Opposite of this thread. Because while I’ve drifted away from bands, it’s never been because of a sea change (rather, because of a lack of quality or originality.)
But there have been several bands that I’ve stayed with despite a pretty abrupt shift in direction.
The Promise Ring. Their 4 LPs have been at least 3 major changes in direction, if not 4:
30° Everywhere: Emocore. (In other words, hardcore punk but with emo singing and lyrics.)
Nothing Feels Good: Pretty much a clone of Weezer’s more polished efforts.
Very Emergency: Back to deliberately sloppy punk, but this one is fast and upbeat where 30° Everywhere was slower and muddier.
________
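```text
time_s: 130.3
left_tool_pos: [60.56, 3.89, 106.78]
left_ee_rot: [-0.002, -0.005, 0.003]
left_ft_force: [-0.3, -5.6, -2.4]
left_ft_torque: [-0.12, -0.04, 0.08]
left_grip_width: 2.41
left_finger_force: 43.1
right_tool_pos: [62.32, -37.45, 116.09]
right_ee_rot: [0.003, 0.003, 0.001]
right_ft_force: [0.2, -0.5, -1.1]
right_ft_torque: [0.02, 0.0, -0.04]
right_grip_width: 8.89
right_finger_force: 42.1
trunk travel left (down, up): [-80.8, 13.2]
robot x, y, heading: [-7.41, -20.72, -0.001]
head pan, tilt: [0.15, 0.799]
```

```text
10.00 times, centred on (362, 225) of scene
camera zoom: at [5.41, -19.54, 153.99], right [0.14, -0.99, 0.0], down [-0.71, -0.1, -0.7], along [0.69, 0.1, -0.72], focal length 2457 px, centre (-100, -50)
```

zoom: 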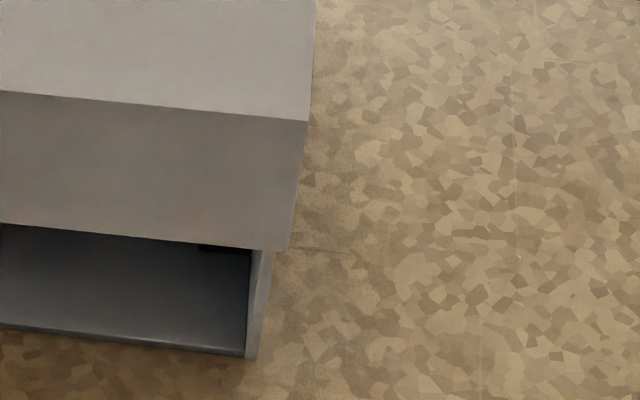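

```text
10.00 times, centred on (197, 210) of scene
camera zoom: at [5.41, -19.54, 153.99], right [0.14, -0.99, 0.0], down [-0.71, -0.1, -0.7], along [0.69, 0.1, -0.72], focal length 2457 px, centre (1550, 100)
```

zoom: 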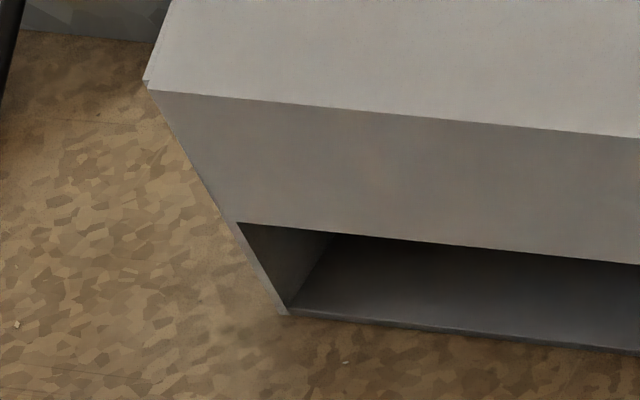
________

Wood/Water: Mostly soft rock, singer-songwriter-ish with a retro-70s on several tracks.
I like all incarnations of this band.
Panic (!) at the Disco. Their second major album went in a more Baroque, Beatle-esque way than their first. No more angst, really, and I initially didn’t like it but the singing and music was so good that it grew on me.
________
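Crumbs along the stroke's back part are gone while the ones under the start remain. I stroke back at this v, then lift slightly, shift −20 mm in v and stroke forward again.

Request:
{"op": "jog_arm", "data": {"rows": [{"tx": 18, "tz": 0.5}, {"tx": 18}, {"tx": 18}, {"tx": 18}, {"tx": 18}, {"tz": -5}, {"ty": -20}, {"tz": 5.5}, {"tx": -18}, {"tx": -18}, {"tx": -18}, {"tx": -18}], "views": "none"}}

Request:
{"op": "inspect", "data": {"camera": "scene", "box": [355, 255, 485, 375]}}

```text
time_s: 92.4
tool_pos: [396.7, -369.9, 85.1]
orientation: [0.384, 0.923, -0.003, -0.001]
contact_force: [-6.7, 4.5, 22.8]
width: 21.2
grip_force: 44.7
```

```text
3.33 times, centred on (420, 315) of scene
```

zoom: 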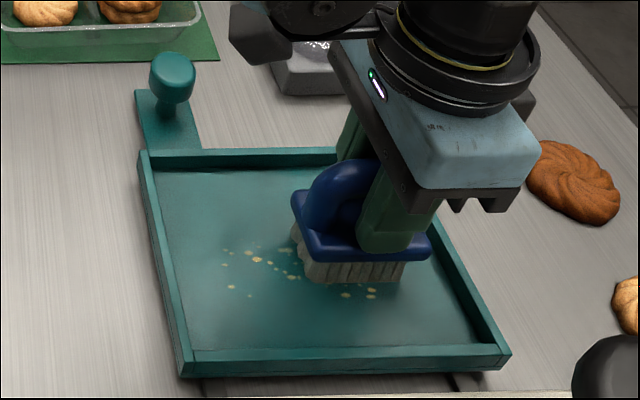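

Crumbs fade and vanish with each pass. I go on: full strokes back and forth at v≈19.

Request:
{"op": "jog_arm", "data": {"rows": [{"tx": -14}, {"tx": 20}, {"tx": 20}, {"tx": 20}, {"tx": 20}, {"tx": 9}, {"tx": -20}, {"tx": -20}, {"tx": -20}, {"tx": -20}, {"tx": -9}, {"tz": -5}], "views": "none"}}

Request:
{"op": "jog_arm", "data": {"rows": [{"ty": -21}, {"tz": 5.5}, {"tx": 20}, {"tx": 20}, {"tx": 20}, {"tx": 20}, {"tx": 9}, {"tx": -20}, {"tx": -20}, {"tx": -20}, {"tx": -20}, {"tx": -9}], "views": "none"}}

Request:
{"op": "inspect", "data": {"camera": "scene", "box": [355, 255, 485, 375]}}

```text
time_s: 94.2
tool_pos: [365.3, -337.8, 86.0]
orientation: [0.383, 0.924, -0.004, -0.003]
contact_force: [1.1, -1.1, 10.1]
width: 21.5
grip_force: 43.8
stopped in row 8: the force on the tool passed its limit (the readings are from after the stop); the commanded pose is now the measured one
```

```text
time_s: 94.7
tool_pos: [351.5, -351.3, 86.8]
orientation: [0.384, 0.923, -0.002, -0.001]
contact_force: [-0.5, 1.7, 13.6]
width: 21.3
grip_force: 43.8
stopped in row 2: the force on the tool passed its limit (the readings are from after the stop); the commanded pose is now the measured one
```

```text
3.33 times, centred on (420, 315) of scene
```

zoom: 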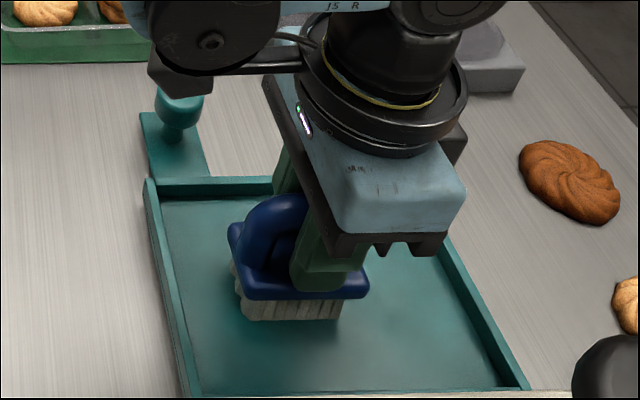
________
Then, half of them left the band and they went back to their previous sound. Their third album sounds like what the followup to the first should have been. There is some angst as well, but it’s not as deliberately unfocused and random as the first.
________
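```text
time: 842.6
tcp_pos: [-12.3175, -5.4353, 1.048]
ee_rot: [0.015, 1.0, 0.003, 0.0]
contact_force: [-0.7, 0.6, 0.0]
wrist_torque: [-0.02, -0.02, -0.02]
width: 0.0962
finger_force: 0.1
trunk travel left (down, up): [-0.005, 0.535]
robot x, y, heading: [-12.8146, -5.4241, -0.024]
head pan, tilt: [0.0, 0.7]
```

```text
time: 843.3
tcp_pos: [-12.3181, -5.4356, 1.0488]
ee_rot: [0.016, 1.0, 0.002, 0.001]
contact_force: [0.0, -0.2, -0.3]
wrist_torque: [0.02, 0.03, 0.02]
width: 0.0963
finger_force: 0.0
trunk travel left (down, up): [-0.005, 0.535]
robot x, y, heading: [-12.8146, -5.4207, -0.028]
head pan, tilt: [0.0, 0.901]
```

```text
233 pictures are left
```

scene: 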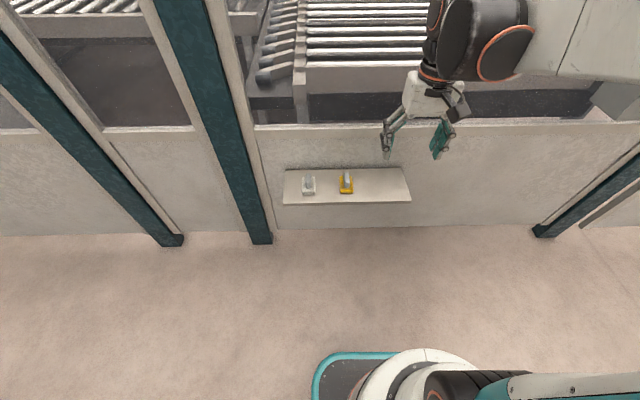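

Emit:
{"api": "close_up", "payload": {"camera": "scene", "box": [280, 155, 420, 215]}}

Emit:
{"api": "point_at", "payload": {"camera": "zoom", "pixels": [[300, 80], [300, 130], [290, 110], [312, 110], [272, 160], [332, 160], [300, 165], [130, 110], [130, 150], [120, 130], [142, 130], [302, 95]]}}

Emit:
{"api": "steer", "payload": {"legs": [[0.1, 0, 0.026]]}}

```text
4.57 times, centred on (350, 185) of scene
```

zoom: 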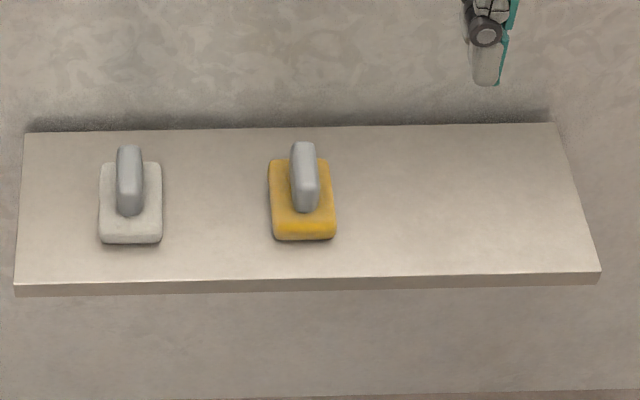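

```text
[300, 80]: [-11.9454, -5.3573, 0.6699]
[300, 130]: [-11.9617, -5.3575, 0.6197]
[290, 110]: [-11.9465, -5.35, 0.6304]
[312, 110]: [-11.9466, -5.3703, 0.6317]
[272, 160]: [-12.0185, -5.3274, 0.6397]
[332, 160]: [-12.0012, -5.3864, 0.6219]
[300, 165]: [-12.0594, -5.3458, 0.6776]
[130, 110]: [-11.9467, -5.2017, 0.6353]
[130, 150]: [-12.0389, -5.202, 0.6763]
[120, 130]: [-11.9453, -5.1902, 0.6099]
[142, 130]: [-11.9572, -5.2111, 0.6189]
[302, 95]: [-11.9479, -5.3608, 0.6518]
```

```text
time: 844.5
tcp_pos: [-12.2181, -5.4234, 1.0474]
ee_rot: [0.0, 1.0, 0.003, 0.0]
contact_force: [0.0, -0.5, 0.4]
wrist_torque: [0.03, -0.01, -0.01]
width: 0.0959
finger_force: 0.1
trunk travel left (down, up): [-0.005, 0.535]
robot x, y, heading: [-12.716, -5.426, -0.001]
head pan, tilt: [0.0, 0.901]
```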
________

The next two only sort of count because they made the extremely different albums before I became a fan:
Coheed and Cambria. While their last album was radically different from their second, the changes were so gradual that none of them were a sea change. But not so their first album (confusingly entitled Second Stage Turbine Blade versus their second (again, In Keeping Secrets of Silent Earth 3). SSTB is a somewhat emocore foray into sloppy yet melodic punk, whereas In Keeping Secrets is pretty much Nu-Metal. (Subsequent albums would continuously strip out both the alternative and classic-progressive elements from the Nu-Metal sound until their last album was just generic hard rock, but at no one point was there a radical change.) While I don’t like their last album too much, I like both sides of the nu-metal versus emo divide in Coheed’s beginning.
Elvis Costello. I’m not up on a lot of later Elvis chronology, so there might be some departures I am missing, but This Years Model is a pretty big break from My Aim is True. The former is a perfect encapsulation of the cynical angry young man playing non-electronic New Wave, while the latter is a deliberate exercise in retro rock n roll. Even most of his signature wordplay is informed by what was then classic rock and country, leaving an inner core of cynicism you can barely get to by scratching off the veneer of pastiche. But I like both albums nonetheless.